YOUR GOAL. Count how many lines contain "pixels" and reply with that number only.

DATA LINES.
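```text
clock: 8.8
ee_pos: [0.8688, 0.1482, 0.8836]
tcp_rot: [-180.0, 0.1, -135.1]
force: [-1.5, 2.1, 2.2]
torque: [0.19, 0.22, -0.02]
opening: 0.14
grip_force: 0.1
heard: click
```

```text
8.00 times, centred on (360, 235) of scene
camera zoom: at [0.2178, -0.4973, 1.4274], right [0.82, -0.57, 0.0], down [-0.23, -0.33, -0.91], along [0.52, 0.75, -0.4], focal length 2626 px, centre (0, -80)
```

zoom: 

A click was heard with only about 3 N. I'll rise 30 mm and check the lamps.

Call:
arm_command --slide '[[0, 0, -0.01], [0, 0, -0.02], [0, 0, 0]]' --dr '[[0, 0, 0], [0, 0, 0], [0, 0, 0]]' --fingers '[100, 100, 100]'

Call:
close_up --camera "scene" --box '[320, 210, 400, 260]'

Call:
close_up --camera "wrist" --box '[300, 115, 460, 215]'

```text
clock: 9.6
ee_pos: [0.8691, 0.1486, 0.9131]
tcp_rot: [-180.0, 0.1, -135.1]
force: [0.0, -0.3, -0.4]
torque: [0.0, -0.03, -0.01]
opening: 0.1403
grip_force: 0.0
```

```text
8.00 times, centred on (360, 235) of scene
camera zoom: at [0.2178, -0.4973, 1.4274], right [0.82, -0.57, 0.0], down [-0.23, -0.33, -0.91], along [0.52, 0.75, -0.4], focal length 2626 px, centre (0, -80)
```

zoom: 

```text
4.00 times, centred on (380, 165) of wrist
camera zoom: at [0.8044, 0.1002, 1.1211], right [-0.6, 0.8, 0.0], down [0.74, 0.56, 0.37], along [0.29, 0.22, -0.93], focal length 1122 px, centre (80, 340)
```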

==

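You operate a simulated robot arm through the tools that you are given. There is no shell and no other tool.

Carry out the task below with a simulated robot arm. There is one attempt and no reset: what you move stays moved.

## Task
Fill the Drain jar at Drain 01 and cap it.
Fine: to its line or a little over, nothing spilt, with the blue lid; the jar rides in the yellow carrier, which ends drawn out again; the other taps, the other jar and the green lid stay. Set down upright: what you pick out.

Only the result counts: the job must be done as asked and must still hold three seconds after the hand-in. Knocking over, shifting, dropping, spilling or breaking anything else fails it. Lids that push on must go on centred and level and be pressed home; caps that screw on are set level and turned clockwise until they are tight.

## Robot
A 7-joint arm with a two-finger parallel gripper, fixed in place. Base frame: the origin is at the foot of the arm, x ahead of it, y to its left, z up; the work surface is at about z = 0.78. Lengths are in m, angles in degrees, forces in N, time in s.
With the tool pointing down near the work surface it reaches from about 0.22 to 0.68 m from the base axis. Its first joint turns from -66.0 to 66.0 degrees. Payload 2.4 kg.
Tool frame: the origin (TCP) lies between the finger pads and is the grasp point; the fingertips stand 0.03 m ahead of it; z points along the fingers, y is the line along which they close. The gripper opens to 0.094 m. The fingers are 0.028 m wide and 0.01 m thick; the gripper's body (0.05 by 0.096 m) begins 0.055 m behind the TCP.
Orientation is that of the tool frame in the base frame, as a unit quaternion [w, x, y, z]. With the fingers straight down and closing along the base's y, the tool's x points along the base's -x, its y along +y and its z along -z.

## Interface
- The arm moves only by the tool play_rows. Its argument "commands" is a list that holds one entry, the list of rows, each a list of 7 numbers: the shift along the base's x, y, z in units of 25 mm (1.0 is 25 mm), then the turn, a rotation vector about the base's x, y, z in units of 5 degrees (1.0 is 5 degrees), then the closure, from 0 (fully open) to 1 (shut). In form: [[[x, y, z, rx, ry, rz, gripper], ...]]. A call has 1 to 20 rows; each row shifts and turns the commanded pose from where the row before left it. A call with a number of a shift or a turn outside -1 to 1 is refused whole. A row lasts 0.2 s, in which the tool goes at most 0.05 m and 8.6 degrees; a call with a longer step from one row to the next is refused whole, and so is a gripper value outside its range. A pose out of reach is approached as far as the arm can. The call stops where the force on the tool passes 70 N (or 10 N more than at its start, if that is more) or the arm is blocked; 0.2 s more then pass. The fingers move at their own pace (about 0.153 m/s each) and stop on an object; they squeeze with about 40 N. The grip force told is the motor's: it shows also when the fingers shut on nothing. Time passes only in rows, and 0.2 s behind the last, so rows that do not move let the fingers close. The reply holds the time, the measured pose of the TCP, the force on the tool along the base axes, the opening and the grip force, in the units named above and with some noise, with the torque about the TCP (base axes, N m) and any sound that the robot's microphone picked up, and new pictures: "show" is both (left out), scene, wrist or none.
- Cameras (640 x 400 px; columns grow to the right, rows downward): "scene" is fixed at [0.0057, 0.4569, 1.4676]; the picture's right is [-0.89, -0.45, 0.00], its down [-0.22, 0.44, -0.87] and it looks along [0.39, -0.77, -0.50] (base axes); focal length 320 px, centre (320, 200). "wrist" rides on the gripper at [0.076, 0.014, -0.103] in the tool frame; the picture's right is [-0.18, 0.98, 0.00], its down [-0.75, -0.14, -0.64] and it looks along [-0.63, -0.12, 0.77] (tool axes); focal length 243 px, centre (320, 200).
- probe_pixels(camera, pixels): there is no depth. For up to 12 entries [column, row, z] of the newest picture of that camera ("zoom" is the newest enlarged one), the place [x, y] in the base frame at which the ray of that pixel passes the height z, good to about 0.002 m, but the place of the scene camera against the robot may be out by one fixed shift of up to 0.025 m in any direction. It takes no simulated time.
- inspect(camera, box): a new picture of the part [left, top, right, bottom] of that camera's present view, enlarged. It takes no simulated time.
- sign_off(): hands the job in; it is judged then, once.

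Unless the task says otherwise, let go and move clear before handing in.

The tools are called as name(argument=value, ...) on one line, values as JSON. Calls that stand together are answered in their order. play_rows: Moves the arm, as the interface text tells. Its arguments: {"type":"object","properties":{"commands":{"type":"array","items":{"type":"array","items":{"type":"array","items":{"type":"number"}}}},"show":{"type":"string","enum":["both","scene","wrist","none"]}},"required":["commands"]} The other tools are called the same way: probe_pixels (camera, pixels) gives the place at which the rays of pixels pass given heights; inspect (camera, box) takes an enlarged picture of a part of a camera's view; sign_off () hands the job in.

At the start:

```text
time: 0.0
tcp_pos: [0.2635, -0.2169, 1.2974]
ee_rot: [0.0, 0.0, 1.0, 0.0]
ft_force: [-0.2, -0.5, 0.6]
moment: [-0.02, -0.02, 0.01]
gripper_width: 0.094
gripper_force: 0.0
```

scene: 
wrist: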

==

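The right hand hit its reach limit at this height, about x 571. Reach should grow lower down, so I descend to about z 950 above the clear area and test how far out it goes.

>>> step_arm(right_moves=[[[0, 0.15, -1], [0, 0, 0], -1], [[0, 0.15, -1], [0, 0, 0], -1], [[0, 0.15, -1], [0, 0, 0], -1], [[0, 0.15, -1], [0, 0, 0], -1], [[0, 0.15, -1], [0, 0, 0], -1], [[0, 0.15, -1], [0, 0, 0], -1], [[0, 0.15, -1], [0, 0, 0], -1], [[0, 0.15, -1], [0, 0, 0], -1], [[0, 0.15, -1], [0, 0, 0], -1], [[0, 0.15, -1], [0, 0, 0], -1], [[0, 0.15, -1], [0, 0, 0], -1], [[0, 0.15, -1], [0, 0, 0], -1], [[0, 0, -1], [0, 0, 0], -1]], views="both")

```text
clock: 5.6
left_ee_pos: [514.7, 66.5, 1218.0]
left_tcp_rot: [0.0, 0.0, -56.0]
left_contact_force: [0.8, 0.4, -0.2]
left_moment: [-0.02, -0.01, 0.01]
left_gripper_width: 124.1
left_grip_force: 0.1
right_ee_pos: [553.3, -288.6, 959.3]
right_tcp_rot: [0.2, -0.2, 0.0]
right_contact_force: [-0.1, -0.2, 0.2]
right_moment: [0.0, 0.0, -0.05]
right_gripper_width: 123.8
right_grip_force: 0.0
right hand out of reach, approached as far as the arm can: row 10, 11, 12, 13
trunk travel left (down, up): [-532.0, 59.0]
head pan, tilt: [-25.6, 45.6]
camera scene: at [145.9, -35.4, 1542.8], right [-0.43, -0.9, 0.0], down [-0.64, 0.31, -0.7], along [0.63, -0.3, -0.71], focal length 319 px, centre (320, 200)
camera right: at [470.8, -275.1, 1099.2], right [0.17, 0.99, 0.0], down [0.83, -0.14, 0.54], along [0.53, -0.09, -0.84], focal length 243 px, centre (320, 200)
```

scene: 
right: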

TASK OUTPUT. 2